Presser agreed that the order applied only to undercover infiltration of

protest groups.

Slawson, commander of the Police Public Affairs unit, declined yesterday to

say whether the surveillance was still going on, who authorized it, or

whether it was targeted at people thought to be planning disruptions or

violence.

"We won't get into any of our intelligence operations," Lt. Slawson said.

While apparently lawful, the police surveillance - and the fact that nobody

took responsibility for it - contributed to tension between police and

activists over planned protests at the four-day GOP convention, starting July

31.

Throughout June, activists from several groups reported at least five

instances in which unidentified men were seen watching and photographing

people entering and leaving protest meetings.

In one instance, on June 29, an Inquirer reporter observed two men dressed in

casual clothes, with one carrying a Nikon camera, watching activists arrive

for a meeting at the offices of the leftist group Women's International

League for Peace and Freedom.

The pair at times sat on the hood of a maroon Plymouth, a car The Inquirer

has learned was registered to the department.

Both men calmly refused to answer any questions posed by an Inquirer reporter

and later by several activists. "I got no beef with them," one of the men

said when asked about the demonstrators.

Yesterday's admission by the department prompted a mixture of scorn and

disdain from protest organizers.

"This is just outrageous," said Michael Morrill, an organizer of a large

rally on July 30 called Unity 2000. "If this is in fact going on, and city

officials are lying about it, I wonder what else they're doing."
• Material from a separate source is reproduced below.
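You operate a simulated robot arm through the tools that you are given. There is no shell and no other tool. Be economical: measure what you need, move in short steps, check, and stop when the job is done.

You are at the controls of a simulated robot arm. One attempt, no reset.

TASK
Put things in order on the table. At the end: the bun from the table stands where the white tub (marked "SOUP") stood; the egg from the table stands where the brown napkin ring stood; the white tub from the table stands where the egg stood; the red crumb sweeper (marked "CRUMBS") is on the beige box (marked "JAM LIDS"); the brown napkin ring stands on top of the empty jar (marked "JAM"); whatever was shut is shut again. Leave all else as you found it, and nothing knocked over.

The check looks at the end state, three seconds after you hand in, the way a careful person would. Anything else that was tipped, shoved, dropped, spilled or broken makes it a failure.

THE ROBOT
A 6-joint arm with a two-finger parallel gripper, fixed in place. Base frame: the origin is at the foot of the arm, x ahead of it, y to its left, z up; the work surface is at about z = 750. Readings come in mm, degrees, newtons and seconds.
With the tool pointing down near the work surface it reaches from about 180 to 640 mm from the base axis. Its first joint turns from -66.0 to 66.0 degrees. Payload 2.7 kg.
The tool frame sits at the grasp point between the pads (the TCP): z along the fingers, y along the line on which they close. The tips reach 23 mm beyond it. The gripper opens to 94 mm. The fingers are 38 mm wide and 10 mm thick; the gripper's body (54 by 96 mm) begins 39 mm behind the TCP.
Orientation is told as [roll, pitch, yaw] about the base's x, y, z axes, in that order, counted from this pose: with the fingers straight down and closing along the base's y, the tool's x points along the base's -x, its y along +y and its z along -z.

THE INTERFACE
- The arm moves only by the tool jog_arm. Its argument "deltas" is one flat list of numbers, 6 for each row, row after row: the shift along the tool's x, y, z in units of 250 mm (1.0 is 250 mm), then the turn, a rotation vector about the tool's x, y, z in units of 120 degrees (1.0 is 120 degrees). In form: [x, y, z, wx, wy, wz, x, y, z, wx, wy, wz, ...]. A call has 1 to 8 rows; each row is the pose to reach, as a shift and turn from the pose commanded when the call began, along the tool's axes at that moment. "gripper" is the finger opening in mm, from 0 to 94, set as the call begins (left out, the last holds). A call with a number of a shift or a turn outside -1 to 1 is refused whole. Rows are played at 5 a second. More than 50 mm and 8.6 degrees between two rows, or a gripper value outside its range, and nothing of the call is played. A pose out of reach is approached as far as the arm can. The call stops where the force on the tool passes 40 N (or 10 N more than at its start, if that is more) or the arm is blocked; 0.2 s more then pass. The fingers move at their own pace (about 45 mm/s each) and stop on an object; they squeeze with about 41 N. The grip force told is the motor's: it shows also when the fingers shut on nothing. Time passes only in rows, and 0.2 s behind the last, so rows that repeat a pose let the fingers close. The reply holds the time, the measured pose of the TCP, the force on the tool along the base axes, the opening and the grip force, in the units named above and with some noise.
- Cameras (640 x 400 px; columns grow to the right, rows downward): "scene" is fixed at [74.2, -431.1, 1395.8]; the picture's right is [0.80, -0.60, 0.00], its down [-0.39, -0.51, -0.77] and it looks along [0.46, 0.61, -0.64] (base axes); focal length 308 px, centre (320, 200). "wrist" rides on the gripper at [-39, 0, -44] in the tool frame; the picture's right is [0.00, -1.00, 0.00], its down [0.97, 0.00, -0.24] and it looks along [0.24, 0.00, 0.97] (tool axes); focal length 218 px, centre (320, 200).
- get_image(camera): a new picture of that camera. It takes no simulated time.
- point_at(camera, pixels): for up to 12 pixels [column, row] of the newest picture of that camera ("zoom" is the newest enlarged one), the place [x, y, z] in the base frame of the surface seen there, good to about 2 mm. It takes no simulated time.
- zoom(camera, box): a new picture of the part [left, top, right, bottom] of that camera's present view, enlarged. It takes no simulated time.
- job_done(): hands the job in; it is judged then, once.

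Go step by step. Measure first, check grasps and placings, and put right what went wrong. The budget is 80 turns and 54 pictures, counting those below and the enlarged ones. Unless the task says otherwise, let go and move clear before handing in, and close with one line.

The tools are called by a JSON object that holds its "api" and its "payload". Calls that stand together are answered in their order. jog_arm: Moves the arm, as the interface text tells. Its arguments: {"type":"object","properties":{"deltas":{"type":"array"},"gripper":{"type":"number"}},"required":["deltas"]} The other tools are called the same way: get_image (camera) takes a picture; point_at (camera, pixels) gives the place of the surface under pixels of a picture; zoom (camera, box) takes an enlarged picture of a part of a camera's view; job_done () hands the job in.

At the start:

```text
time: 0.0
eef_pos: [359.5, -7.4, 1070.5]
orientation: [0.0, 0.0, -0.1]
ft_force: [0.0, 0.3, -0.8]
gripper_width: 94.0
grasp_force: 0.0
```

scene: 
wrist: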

"We're taking it in stride now," said Amy Kwasnicki, a member of the

Philadelphia Direct Action Group, an umbrella group for protesters. "Whatever

is going to happen is going to happen."

The Direct Action Group is coordinating three days of protests and civil

disobedience during the convention, including undisclosed actions for which

protesters are preparing to be arrested. They have pledged not to be violent.

Asked yesterday about the reasons for the surveillance, Slawson said only:

"Just because we are getting information about people who are going to be

part of the demonstrations here doesn't mean we believe they in particular

are going to be in any way disruptive or violent."

The surveillance is not the only picture-taking controversy now involving the

Philadelphia police.

A New York City-based civil-rights group complained last week, in a letter to

New York police, that a Philadelphia police officer photographed

demonstrators during a May 1 rally in Manhattan.

Philadelphia commanders have confirmed that officers traveled to New York

City for May 1 rallies, as well as to demonstrations in Washington, D.C., and

Seattle as part of intelligence-gathering for the GOP convention.

Slawson yesterday refused to say whether Philadelphia police had, in fact,

photographed protesters in New York.

New York police are forbidden to photograph demonstrators under a 1985

consent decree. The Center for Constitutional Rights, citing that decree,

said in its letter of complaint that it might sue New York police for

collaborating with Philadelphia officers in the surveillance. It's not clear

whether the decree would cover Philadelphia police.